Now you have been interviewing for several weeks for a new position. Honestly, you feel like the perfect fit for this role. you have the experience, drive and you have hit all of the key points from their job description in your resume. The salary is right in your range, plus you love the company’s culture and values.
You are scheduled to go in for your final interview next week. Everyone you have spoken to has loved you, and they’ve all implied that you have the job in the bag. You have been treating this last interview as a formality to discuss the details of the job offer and some final compensation negotiations.

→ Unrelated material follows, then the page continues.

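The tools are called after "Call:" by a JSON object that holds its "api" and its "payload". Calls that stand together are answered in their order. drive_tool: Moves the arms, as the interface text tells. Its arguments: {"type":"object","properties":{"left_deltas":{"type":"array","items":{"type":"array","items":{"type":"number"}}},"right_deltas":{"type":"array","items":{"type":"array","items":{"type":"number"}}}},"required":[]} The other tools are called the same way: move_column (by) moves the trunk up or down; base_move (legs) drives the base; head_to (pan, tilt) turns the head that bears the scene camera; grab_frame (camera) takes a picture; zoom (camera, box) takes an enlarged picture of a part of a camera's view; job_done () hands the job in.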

Then, suddenly you called to confirm the interview time, the HR manager then indicates that they have one other person also coming in for a final round with you. You are shocked! You are not sure what to do. How do you make myself stand out in the final interview round against that one person in these last moments?
First, stay calm. There’s no point letting a little competition throw you off your balance. Going in focused on trying to “beat” the other person isn’t an effective strategy. Instead, get clear on your OWN values. Focus on what you can contribute, and express your interest in the position.

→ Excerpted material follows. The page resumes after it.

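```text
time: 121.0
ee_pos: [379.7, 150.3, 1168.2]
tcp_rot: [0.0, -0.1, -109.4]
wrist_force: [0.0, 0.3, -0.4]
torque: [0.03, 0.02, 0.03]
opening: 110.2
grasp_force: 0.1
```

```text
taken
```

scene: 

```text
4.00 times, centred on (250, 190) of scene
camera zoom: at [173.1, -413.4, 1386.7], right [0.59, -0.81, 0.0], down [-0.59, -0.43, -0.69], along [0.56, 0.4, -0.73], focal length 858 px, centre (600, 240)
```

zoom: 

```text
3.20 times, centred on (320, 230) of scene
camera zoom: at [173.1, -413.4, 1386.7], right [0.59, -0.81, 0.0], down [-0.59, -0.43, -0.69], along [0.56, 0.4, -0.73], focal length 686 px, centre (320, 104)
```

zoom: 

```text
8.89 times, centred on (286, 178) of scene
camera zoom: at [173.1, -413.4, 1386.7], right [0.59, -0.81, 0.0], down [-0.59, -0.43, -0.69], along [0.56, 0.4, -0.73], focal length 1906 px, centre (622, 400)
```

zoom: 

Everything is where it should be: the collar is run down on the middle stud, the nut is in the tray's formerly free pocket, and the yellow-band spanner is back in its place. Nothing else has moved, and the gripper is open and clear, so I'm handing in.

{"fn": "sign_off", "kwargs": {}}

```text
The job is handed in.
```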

The fact is, you’re always competing when there’s an open position: Outside applicants, internal promotions, and even the threat of leaving the slot open are all options for the company. In addition, organizations often move multiple candidates to final interviews. Finding out that there’s someone else vying for the role in this stage is to be expected and shouldn’t be seen as a bad sign.
That said, Here are THREE (3) things you can do to make sure you’re putting your best foot forward.
- Emphasize the Strengths You have Previously Covered
First, review your previous interviews and identify strengths you have already covered effectively. Make sure to highlight those strengths again and why they’ll be valuable to the organization. If you’re meeting with new people, mention the discussion you’ve had with others during the process and their positive responses to you.
For instance, make statements like “When I was speaking with Mr Johnson about the project management process, he mentioned that my experience in agile software development would be a great asset for the team.”
2. Reposition Points That Were Weak or you Weren’t Clear about
Another thing to do is think back on any points that you perhaps didn’t nail. Try to restate them in a more clear and direct manner. Don’t draw attention to the fact that you covered them poorly before, just restate them succinctly.
“In my interviews with Jerry and Alexa, they mentioned that teamwork is an important value. While much of my previous work has been individually focused, my most fulfilling and successful professional experiences have been with teams. I’m looking forward to more of that type of work here.”
3. Acknowledge the Competition and Suggest Criteria(s)
Finally, while you may not know the competition’s exact strengths and weaknesses, you can make sure that the scales are tipped in your favor. Acknowledge that the organization has a choice and then suggest the criteria they should use to make a successful hire. By influencing the criteria, you’re indirectly selling yourself without coming across as overly self-promotional.
You go like this;
“Mrs Janet, I’m sure you have several good options for this role. It seems to me if you really want to raise the bar on product development capabilities, you should focus on bringing in people that have both the technical knowledge of lean product development and the experience applying it in the healthcare space.”
While none of these automatically guarantees you’ll get the job, they will help make sure you’re presenting yourself in the best possible light to the panel. And, of course, now that you know you’re not being asked in as a formality or to discuss the job offer but to continue to demonstrate why you should be hired, you will approach it in the right way. You want to be confident but not overly so. It’s not time to stop hustling, not just yet.